According to the report Housing in the European Union: Market Evolution, Underlying Factors and Policies, published by the European Commission on Tuesday (15), Portugal’s real estate market ranks among the most inflated in the European Union.
The document indicates that property prices in the country are 35% above their real market value, making Portugal the only member state where overvaluation increased significantly in 2024.
The report cites tourism, the lack of new construction, and the impact of institutional investors as key factors driving up housing costs.
Tourism and Short-Term Rentals
According to the report, tourism is currently the main pressure factor on Portugal’s housing market. The expansion of short-term rental platforms such as Airbnb has reduced the availability of long-term rental housing, especially in tourist areas like Lisbon, Porto, and the Algarve.
“The increase in short-term rentals is closely linked to the rise in housing prices and rents,” concludes the Commission. Lisbon and Porto are emblematic examples of the so-called “touristification,” a phenomenon that also worries cities like Barcelona and Venice.
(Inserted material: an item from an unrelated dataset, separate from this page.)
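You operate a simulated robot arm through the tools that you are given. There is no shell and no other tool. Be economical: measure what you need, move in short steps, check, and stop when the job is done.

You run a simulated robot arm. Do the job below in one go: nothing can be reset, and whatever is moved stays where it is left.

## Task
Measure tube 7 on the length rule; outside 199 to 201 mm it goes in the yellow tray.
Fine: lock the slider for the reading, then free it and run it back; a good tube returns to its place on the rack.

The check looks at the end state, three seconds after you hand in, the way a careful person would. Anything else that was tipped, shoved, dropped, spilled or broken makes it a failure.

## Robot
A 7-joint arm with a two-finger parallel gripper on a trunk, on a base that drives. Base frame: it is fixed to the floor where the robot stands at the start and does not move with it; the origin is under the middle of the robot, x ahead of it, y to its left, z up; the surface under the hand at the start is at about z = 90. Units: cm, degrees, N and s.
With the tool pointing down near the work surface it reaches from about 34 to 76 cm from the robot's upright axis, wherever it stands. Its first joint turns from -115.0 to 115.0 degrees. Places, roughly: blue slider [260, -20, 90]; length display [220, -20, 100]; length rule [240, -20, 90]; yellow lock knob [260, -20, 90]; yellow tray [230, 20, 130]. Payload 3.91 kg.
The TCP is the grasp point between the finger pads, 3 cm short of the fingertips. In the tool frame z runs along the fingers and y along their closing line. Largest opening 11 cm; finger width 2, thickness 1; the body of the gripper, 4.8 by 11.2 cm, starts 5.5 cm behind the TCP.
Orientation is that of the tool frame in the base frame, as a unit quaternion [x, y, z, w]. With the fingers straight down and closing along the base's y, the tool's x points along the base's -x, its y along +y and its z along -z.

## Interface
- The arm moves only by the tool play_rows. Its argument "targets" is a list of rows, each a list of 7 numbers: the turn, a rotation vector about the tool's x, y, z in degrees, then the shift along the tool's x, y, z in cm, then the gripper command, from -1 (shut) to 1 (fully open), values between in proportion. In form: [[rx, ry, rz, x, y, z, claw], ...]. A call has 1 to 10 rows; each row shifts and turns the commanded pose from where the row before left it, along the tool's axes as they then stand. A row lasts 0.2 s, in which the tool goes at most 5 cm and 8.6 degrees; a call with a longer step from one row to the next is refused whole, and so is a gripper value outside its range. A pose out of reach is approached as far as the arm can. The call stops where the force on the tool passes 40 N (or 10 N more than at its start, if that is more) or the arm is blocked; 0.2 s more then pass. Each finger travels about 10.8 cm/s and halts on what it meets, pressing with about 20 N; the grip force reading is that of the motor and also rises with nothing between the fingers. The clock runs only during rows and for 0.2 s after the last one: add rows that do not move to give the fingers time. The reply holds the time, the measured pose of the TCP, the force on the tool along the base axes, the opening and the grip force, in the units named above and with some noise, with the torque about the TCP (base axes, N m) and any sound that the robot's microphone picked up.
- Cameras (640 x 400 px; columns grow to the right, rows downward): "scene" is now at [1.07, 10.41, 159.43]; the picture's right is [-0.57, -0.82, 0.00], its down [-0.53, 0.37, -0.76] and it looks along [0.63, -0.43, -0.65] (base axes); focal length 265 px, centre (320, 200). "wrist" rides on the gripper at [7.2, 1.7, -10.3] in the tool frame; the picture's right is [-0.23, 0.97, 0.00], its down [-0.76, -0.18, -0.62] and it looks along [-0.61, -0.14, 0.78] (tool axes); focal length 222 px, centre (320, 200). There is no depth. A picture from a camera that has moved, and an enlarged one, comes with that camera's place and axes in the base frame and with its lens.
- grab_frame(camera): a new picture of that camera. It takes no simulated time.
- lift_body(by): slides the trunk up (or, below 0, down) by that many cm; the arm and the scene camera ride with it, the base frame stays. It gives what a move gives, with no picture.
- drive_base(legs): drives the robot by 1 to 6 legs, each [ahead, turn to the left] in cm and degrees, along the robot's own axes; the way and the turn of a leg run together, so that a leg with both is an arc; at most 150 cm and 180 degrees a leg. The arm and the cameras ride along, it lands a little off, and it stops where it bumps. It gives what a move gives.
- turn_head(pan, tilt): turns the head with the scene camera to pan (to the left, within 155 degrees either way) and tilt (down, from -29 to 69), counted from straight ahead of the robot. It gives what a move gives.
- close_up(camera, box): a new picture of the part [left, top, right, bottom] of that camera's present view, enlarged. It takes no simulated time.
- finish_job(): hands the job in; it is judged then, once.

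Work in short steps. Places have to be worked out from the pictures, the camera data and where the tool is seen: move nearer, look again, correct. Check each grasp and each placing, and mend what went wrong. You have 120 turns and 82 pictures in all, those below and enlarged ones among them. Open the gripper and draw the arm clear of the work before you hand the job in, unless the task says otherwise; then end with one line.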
Historic Growth and Lack of Public Housing
Between 2014 and 2024, housing prices in the European Union rose by an average of 50%, but in countries like Portugal, Hungary, and Lithuania, the increase exceeded 200%.
The report highlights that Portugal has one of the lowest rates of public housing in Europe—just 2% of the total—according to the study State of the Nation and Public Policies 2025 by ISCTE. This structural shortage limits access to housing and worsens the crisis, particularly in high-demand urban areas.
Institutional Investment and Licensing Delays
Another critical point is the role of institutional investors—such as pension funds and insurers—who expanded their real estate portfolios during the low-interest-rate period. The report notes that these players “played an important role in the price appreciation of the last decade, particularly in European capitals.”
Bureaucracy in construction licensing is also seen as an obstacle. While countries like Lithuania take three weeks to issue permits, Portugal takes an average of 31 weeks. This delay, combined with labor shortages in the sector, limits housing supply and perpetuates rising prices.
Vacant Properties and Urban Pressure
Portugal is also among the EU countries with the highest number of vacant properties—about one in six homes is unoccupied. The concentration of these buildings in large cities worsens the housing shortage and puts additional pressure on prices.
The European Commission warns that the rehabilitation of empty buildings should be a priority in housing policy, complementing fiscal incentives and affordable rental programs.
Political Responses and Criticism
Housing has become a central issue in Portuguese politics. The government has announced measures to encourage construction and rentals, including a VAT reduction to 6% for projects up to €648,000 and rentals up to €2,300 per month.
Even so, the European Commission criticizes the slowness and inefficiency of the adopted measures, calling for tighter rent regulation and greater control over short-term accommodation. Street protests and popular discontent show that the problem is far from being resolved.